During 2005, Pengrowth maintained an active well abandonment and site restoration program under which the trust continued to assess and remediate sites impacted by historical operations. The primary focus for reclamation and remediation was on removing flare pits and drill sumps. During the year Pengrowth spent approximately $7 million on remediation and reclamation activities. For 2006 Pengrowth will continue an active well abandonment program to ensure our ability to meet upcoming changes in suspended/abandoned well regulations.
Operations and Projects
Pengrowth continues to focus on operational reliability and costs. In 2005 production achieved new records due in part to the efforts of our team members in ongoing improvements in reliability through facility optimization efforts, timely repairs along with preventative and predictive maintenance activities. For 2006 we will continue to work on improving facility reliability to enhance both production and operating cost results.

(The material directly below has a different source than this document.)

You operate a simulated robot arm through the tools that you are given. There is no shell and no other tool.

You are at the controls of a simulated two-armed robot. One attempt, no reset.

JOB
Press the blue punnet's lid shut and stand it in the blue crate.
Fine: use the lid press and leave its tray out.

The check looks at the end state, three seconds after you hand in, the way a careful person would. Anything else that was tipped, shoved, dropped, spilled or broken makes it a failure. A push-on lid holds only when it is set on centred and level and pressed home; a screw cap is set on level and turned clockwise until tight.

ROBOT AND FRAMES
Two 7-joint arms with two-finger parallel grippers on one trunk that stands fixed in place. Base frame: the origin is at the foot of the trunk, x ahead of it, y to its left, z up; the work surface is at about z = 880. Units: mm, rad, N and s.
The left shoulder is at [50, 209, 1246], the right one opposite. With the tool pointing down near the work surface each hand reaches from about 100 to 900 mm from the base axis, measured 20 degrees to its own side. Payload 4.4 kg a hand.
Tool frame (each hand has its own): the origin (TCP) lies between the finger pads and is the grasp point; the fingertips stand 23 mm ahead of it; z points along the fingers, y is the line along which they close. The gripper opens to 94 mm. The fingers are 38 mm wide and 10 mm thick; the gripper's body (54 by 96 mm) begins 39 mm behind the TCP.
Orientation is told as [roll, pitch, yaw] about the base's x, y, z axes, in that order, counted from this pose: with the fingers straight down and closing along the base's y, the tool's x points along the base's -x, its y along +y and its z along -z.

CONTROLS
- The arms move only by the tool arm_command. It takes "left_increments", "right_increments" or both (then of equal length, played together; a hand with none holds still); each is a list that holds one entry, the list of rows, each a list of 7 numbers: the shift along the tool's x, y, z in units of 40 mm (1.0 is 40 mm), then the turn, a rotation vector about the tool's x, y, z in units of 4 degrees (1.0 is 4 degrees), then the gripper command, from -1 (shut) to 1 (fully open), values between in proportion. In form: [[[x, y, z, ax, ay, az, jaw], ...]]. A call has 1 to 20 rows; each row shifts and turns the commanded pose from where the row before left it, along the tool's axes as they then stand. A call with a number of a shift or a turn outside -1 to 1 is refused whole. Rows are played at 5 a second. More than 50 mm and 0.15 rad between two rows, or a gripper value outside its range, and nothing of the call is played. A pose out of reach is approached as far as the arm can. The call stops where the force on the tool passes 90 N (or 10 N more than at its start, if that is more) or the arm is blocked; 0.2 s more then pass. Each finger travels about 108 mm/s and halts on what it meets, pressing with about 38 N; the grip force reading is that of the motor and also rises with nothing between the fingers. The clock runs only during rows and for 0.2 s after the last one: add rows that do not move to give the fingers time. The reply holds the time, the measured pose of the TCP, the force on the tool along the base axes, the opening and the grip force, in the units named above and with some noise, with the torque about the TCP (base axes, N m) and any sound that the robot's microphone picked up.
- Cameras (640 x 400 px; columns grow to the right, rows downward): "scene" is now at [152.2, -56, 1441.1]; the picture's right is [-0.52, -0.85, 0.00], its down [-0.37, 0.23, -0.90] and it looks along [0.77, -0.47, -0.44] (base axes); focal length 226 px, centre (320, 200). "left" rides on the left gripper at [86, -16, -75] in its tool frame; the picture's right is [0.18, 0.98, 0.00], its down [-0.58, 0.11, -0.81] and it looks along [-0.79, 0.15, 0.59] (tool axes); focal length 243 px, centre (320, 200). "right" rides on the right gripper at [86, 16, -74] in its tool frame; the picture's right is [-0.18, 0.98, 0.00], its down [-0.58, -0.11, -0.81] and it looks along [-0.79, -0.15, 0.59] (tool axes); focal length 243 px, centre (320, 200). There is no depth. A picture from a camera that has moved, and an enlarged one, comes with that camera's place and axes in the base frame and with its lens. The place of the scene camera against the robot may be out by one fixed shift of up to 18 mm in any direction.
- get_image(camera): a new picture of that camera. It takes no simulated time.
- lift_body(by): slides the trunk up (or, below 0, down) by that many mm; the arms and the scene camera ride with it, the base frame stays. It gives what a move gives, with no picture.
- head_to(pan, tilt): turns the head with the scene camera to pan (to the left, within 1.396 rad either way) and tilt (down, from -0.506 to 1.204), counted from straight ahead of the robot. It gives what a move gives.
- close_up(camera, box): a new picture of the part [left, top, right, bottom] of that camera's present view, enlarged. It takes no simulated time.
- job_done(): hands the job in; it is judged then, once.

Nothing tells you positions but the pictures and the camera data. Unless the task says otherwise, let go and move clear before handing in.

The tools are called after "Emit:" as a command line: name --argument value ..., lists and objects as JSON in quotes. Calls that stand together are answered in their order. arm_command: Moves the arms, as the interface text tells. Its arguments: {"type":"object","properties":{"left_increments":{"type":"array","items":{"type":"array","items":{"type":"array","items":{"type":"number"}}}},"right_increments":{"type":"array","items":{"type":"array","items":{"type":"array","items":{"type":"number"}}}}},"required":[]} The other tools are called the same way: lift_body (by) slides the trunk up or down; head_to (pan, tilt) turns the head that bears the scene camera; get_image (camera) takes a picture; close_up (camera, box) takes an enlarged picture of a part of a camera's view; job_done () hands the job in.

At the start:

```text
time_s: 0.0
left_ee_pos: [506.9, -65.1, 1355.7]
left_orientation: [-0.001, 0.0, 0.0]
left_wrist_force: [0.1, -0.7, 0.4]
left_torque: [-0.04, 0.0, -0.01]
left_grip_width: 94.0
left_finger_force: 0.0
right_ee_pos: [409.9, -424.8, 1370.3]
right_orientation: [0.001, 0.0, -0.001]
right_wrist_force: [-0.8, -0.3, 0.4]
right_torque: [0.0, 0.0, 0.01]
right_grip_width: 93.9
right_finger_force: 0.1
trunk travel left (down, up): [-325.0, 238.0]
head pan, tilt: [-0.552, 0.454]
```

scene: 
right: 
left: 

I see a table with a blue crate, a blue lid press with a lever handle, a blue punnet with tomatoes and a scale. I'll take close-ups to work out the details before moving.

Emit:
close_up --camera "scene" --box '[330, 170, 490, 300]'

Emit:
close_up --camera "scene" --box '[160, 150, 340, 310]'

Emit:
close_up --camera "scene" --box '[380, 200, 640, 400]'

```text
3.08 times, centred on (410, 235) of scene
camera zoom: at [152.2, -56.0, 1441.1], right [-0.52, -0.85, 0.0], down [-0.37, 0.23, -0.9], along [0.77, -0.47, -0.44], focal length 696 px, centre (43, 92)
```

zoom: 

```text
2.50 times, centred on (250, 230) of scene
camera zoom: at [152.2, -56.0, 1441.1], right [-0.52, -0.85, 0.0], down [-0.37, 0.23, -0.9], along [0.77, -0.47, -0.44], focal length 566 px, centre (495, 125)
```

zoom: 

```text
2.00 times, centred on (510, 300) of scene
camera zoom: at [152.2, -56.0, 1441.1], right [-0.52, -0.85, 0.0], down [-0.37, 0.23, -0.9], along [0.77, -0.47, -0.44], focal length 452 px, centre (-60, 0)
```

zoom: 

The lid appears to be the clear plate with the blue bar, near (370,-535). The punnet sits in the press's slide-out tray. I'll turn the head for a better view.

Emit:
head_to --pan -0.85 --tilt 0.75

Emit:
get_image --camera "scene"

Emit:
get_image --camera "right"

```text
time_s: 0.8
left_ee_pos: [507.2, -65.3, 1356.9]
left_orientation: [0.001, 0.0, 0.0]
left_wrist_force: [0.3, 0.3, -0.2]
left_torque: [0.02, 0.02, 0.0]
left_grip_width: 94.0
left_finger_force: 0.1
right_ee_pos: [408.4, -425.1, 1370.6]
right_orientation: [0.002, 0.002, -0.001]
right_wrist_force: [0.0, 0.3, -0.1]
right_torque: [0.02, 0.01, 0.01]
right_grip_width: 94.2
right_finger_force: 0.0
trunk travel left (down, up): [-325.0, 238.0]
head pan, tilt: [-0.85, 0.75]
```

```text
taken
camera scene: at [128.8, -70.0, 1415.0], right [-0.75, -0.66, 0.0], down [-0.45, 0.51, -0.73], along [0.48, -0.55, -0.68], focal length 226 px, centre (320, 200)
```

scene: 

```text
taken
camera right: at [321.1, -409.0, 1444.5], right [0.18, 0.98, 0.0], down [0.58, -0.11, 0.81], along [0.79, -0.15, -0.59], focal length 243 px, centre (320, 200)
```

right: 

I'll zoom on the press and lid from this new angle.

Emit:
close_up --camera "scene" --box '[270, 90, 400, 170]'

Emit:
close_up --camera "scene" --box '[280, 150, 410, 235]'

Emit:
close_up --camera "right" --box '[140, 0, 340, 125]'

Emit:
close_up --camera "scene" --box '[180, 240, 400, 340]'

Operating expenses were above original 2005 targets due to increases in utility costs and the significant rise in the cost of labor, services and materials across the industry. Despite the current industry pricing pressures, reduction in operating expenses remains a strategic focus. Pengrowth participated in a third party benchmarking study to facilitate additional ideas and targets in this area. This study identified operating cost advantages that could be built upon and operating cost gaps which will require additional review to determine further improvements. This study was received near year end and will be used to formulate additional plans for operating cost savings in 2006.
Project execution is also important to operational excellence and our drilling, production and surface facilities project team members were very successful in delivering our 2005 capital program. The 2006 capital budget of $236 million is the largest to date and we will look to continue our focus on improved project planning and execution which should result in ongoing improvement in the timeliness and cost effectiveness of our projects.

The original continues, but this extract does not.